Re: Love or hate, or? domains with cardinality two

From: Nicola <nvitacolonna_at_gmail.com>
Date: Thu, 5 Nov 2015 12:08:15 +0100
Message-ID: <n1fdb0$1i6u$1_at_adenine.netfront.net>


On 2015-11-03 20:56:26 +0000, Tegiri Nenashi said:

> Are you comfortable with nested relations? If you do, then boolean
> domains should be allowed, because booleans are propositional values,
> while propositions are 0-ary predicates.

Good point, but then the question becomes: are there good arguments against (or in favor of) 0-ary predicates in database design? In a nested relational database design I'd tend to prefer factoring out 0-ary predicates into a separate 1NF schema. If you ask me why, well, I posted exactly because I'm trying to find compelling arguments :)

I'd like to point out that I'm not against boolean domains per se, e.g., in SQL it is perfectly fine to ask something like:

select exists (select 1 from T);

or

select location, temperature < 10 from Weather;

Note also that my problem is not related to the cardinality of the domain per se - domains of cardinality two do not have anything special (*) -, but to a specific interpretation of the two values of the domain that is constrained so as mimic the true and false truth values.

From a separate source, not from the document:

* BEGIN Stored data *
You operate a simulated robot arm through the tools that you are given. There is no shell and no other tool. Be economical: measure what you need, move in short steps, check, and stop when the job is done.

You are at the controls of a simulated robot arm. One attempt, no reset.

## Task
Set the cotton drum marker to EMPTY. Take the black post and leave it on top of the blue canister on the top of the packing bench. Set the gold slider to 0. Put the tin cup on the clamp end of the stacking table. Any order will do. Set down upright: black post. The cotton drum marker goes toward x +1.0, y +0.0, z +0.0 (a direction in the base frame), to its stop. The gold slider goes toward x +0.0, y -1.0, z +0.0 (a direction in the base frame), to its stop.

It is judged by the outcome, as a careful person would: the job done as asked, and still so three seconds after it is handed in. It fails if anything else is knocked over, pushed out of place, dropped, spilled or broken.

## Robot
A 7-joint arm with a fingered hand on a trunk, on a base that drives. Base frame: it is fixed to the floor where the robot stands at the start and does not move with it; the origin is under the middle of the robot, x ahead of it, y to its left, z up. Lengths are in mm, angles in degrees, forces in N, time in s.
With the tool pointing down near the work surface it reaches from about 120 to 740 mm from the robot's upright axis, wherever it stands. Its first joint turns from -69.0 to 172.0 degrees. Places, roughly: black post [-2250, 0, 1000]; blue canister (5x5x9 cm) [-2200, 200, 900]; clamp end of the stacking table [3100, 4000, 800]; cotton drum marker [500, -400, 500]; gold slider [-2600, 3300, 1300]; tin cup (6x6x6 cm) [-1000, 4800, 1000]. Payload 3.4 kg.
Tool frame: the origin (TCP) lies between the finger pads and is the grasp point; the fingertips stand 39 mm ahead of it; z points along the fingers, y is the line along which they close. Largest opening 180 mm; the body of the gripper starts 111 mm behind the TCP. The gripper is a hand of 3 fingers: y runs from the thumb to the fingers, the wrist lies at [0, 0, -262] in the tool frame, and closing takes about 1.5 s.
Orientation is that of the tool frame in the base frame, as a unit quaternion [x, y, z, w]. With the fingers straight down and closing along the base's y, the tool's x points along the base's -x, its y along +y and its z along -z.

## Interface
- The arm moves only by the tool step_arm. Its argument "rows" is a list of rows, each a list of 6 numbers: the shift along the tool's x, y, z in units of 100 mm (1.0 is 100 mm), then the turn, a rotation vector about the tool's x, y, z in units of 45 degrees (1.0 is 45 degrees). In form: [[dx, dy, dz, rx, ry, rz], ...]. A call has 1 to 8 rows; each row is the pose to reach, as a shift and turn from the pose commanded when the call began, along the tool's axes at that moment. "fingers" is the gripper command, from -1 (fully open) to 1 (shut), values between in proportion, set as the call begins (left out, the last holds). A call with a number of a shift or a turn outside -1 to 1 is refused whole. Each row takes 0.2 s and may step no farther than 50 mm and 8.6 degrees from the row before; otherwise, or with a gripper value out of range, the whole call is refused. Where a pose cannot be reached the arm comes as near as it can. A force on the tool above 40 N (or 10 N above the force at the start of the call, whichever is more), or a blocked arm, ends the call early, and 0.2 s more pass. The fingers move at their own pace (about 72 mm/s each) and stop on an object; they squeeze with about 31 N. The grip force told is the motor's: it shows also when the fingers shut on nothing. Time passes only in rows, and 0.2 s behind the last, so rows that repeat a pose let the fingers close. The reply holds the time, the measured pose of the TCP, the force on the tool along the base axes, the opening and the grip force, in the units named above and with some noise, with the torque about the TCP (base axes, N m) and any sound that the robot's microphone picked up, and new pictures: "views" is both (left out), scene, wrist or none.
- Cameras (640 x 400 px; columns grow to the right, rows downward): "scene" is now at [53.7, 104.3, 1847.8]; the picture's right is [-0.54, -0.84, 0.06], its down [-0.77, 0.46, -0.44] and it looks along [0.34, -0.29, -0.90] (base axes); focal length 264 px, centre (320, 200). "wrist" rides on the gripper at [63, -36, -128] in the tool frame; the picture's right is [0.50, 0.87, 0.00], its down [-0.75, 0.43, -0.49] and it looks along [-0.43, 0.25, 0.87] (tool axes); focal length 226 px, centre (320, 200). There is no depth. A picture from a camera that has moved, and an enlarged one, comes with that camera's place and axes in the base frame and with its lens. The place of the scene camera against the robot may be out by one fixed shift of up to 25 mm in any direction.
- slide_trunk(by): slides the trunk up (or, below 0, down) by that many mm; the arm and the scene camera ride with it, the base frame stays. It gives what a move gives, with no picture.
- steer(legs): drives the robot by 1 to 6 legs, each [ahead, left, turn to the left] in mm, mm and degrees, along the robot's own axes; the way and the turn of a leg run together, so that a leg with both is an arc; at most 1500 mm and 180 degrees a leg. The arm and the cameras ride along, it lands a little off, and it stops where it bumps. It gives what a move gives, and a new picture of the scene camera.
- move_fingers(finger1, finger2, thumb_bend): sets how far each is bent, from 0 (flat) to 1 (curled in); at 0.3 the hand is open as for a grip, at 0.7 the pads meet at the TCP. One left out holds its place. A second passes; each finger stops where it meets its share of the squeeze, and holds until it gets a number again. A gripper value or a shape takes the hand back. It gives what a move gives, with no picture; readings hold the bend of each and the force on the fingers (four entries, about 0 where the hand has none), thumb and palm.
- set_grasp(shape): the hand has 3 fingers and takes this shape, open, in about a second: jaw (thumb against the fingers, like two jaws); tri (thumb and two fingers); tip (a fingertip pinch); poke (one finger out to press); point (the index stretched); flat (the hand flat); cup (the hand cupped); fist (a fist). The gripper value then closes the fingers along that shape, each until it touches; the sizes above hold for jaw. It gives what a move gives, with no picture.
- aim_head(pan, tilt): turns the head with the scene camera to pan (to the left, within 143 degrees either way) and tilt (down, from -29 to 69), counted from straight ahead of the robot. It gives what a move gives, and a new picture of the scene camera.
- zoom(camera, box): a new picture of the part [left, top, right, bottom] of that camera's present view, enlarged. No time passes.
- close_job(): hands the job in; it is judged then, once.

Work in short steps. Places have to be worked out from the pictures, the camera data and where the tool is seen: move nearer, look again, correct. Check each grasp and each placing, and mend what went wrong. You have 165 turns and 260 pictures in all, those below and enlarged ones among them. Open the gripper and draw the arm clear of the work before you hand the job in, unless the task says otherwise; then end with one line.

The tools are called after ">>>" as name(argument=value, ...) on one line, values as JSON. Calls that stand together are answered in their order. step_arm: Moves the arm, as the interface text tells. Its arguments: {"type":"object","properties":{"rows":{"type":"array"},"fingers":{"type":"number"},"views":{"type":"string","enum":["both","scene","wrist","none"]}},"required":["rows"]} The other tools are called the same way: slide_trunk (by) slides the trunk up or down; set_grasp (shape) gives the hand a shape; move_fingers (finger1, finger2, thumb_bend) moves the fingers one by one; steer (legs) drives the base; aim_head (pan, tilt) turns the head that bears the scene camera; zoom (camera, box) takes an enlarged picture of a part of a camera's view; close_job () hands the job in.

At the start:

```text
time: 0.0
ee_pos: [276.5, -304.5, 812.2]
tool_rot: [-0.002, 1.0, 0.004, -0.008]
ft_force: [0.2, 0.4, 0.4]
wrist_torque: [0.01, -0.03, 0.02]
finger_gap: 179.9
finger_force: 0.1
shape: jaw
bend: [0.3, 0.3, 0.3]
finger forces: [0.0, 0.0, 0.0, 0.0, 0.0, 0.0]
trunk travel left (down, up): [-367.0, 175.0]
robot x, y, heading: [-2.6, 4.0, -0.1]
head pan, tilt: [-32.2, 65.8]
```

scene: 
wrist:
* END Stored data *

So, it is the use of such boolean values in base relations that leaves me a bit perplexed. In a relation with a boolean attribute you are effectively using a trick to encode both positive and negative information (true and false propositions), while typically in a relation schema you just represent only one kind of information. This leads to situations in which you must guarantee some coherence (at least one of (x,true) or (x,false) must be present in a valid instance), as I have noticed in a previous post. On the other hand, in a case like Employee(id, dept, mgr?) such coherence is guaranteed "by construction" (unless you allow null values in mgr?...).

Nicola

(*) It occurred to me that in Fagin's "A Normal Form for Relational Databases That Is Based on Domains and Keys" he considers the "combinatorial consequences of bounded domain sizes". It was something about some logical equivalences not holding when domains of nonprime attributes are "too small". But I don't recall all the details. Maybe, rereading that paper will give me some insight.